→ **Data section**
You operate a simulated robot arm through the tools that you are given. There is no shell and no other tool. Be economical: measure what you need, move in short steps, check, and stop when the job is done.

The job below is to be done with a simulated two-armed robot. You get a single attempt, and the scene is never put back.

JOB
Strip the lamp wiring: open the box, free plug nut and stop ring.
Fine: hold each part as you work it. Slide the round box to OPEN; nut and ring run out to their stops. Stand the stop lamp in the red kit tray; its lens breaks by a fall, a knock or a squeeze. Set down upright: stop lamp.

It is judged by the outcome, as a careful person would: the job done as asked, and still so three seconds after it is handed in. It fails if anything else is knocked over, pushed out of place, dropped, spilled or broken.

→ **Task details**
What does the selected extract say from "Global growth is" through "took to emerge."? Give the exact wording.

→ **Selected extract**
Company is engaged in the business of providing stock broking service. Its consolidated quarterly segment performance is mentioned below.

Sales

Q4 FY25 Q3 FY24 Q4 FY24 QoQ % YoY %
change change
Equity/Commodity Broking & Other Related 1.1 0.9 1.5 18.09% -24.25%
Financing & Other Related Activity 0.5 0.15 0.69 273% -17.64%
Merchant Banking & Other related activties 0.03 0.03 0.02 -15.58% 56%
Others 0.04 0.02 0.04 72.71% 1.58%

Figures :- In Crores

More than 60% of the Company revenue comes from Equity/Commodity broking business. 28% of the revenue is obtained from Financing activity and remaining from others.

(d) Outlook

Global growth is forecast to slow from the 3.1% 2023 pace to 2.9% in 2024 and rebound to 3% next year. Inflation is expected to continue to cool, although in many countries the price pressure will take longer to unwind than it took to emerge.

Geopolitical uncertainty is elevated, with nearly half of the worlds population already voting or heading to the polls this year. Hot wars and trade tensions are flaring, which could fuel more isolationist policies. The resulting risk is more frequent bouts of inflation and activist monetary policies.

A slower expected glide path on rate cuts by the U.S. Federal Reserve, which plays an outsized role in global financial markets, will have a larger impact on rate decisions by developing economies. These markets are more sensitive to the exchange rate movements than we have seen in the past. Weakening currencies relative to the U.S. dollar are inflationary for those economies. To further complicate matters, foreign exchange markets have been reacting to unexpected election outcomes.

Indias GDP took a big leap on Leap Day in 2024: The countrys remarkable growth rate of 8.4% in the third quarter of the fiscal year 2024 surpassed all expectations, as market analysts had penciled in a slower growth this quarter, between 6.6% and 7.2%. Deloittes projected growth for the quarter wasbetween 7.1% and 7.4% (as published in January 2024). With substantial revisions to the data from the past three quarters of the fiscal year, Indias GDP growth already touched 8.2% year over year (YoY) in these quarters.

(e) Risks and concerns.

→ **Task result**
Global growth is forecast to slow from the 3.1% 2023 pace to 2.9% in 2024 and rebound to 3% next year. Inflation is expected to continue to cool, although in many countries the price pressure will take longer to unwind than it took to emerge.